To be done: Extract every line where the string "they" appears.

===== Excerpted data =====

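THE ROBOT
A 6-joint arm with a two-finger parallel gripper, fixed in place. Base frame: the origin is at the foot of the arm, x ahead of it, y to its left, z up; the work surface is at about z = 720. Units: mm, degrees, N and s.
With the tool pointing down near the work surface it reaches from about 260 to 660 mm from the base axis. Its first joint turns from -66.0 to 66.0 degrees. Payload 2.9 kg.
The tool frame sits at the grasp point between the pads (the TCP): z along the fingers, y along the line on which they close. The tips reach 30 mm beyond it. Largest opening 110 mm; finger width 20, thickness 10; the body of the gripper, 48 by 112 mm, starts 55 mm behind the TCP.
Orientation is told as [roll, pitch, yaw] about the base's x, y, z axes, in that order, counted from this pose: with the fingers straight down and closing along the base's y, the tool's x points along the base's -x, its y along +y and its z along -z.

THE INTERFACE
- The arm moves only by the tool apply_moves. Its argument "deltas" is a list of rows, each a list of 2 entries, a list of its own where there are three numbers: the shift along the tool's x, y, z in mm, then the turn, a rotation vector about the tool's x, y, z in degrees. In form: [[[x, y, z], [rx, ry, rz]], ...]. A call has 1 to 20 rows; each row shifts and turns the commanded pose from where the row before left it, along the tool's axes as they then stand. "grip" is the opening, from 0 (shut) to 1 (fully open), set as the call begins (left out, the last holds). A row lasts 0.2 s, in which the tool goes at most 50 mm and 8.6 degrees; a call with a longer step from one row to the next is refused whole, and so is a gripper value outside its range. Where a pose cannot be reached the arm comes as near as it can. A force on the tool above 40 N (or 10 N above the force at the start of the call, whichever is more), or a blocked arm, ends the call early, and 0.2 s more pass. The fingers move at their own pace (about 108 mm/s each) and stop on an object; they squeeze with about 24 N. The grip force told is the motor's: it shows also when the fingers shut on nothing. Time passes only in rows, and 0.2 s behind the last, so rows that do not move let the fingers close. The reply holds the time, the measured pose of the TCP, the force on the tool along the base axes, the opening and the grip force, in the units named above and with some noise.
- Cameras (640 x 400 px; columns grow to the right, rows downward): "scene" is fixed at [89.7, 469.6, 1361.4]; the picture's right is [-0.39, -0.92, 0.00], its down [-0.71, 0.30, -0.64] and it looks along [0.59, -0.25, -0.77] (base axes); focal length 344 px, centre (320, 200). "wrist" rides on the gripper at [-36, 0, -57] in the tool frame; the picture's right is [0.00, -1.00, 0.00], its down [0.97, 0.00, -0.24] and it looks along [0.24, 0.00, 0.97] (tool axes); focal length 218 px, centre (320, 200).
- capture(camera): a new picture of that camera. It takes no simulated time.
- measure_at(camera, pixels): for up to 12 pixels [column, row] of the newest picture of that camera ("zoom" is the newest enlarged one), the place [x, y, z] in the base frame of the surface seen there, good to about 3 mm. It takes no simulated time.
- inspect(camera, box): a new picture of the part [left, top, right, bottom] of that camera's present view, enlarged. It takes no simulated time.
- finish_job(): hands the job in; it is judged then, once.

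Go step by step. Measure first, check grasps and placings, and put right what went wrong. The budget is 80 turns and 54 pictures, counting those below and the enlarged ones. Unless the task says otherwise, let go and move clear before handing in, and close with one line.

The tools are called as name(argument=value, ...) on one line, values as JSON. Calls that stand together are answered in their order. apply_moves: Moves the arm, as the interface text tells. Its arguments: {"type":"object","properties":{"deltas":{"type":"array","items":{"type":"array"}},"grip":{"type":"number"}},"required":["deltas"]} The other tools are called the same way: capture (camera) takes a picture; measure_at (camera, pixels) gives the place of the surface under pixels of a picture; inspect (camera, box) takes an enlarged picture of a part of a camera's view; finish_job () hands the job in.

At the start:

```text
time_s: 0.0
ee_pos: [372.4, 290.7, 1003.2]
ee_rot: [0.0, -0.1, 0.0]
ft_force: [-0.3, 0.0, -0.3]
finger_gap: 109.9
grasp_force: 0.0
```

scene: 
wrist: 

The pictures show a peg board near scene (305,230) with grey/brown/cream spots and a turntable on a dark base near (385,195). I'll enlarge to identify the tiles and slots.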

=====
===== Excerpted data =====

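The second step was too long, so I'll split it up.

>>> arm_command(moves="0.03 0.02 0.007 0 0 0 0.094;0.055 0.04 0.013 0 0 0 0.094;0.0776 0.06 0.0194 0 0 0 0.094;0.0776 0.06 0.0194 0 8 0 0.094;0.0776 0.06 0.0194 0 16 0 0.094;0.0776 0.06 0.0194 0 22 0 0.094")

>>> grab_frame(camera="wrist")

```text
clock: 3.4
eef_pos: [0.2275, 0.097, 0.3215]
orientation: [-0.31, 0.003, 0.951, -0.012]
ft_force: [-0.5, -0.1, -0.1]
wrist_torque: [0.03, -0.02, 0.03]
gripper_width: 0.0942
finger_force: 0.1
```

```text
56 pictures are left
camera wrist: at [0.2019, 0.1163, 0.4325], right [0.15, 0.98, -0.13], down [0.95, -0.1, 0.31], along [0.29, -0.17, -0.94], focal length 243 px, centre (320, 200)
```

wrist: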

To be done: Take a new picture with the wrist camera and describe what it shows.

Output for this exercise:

=====

Output for this exercise:
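The tool frame sits at the grasp point between the pads (the TCP): z along the fingers, y along the line on which they close. The tips reach 30 mm beyond it. Largest opening 110 mm; finger width 20, thickness 10; the body of the gripper, 48 by 112 mm, starts 55 mm behind the TCP.
- The arm moves only by the tool apply_moves. Its argument "deltas" is a list of rows, each a list of 2 entries, a list of its own where there are three numbers: the shift along the tool's x, y, z in mm, then the turn, a rotation vector about the tool's x, y, z in degrees. In form: [[[x, y, z], [rx, ry, rz]], ...]. A call has 1 to 20 rows; each row shifts and turns the commanded pose from where the row before left it, along the tool's axes as they then stand. "grip" is the opening, from 0 (shut) to 1 (fully open), set as the call begins (left out, the last holds). A row lasts 0.2 s, in which the tool goes at most 50 mm and 8.6 degrees; a call with a longer step from one row to the next is refused whole, and so is a gripper value outside its range. Where a pose cannot be reached the arm comes as near as it can. A force on the tool above 40 N (or 10 N above the force at the start of the call, whichever is more), or a blocked arm, ends the call early, and 0.2 s more pass. The fingers move at their own pace (about 108 mm/s each) and stop on an object; they squeeze with about 24 N. The grip force told is the motor's: it shows also when the fingers shut on nothing. Time passes only in rows, and 0.2 s behind the last, so rows that do not move let the fingers close. The reply holds the time, the measured pose of the TCP, the force on the tool along the base axes, the opening and the grip force, in the units named above and with some noise.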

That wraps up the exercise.